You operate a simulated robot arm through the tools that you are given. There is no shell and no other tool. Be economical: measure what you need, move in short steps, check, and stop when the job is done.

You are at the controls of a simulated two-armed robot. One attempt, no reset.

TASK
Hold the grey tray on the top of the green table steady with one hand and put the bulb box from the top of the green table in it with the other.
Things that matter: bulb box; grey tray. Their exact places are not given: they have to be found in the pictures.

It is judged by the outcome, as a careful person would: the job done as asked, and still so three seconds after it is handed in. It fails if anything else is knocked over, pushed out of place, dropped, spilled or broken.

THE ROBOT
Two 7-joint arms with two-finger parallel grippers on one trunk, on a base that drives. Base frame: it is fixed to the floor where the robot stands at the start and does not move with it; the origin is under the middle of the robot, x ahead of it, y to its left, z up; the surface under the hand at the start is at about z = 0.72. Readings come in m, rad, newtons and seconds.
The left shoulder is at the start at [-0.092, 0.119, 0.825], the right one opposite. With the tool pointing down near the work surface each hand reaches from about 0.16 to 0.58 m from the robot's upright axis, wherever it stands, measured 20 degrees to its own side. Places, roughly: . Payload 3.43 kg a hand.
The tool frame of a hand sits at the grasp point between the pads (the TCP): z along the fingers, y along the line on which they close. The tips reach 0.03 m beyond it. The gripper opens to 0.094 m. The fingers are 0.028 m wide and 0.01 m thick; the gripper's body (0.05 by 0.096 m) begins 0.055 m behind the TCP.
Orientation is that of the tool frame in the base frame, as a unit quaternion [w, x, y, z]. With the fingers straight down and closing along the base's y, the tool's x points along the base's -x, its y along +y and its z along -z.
::::
Write the entire listing out again, word for word.

You operate a simulated robot arm through the tools that you are given. There is no shell and no other tool. Be economical: measure what you need, move in short steps, check, and stop when the job is done.

You are at the controls of a simulated two-armed robot. One attempt, no reset.

TASK
Hold the grey tray on the top of the green table steady with one hand and put the bulb box from the top of the green table in it with the other.
Things that matter: bulb box; grey tray. Their exact places are not given: they have to be found in the pictures.

It is judged by the outcome, as a careful person would: the job done as asked, and still so three seconds after it is handed in. It fails if anything else is knocked over, pushed out of place, dropped, spilled or broken.

THE ROBOT
Two 7-joint arms with two-finger parallel grippers on one trunk, on a base that drives. Base frame: it is fixed to the floor where the robot stands at the start and does not move with it; the origin is under the middle of the robot, x ahead of it, y to its left, z up; the surface under the hand at the start is at about z = 0.72. Readings come in m, rad, newtons and seconds.
The left shoulder is at the start at [-0.092, 0.119, 0.825], the right one opposite. With the tool pointing down near the work surface each hand reaches from about 0.16 to 0.58 m from the robot's upright axis, wherever it stands, measured 20 degrees to its own side. Places, roughly: . Payload 3.43 kg a hand.
The tool frame of a hand sits at the grasp point between the pads (the TCP): z along the fingers, y along the line on which they close. The tips reach 0.03 m beyond it. The gripper opens to 0.094 m. The fingers are 0.028 m wide and 0.01 m thick; the gripper's body (0.05 by 0.096 m) begins 0.055 m behind the TCP.
Orientation is that of the tool frame in the base frame, as a unit quaternion [w, x, y, z]. With the fingers straight down and closing along the base's y, the tool's x points along the base's -x, its y along +y and its z along -z.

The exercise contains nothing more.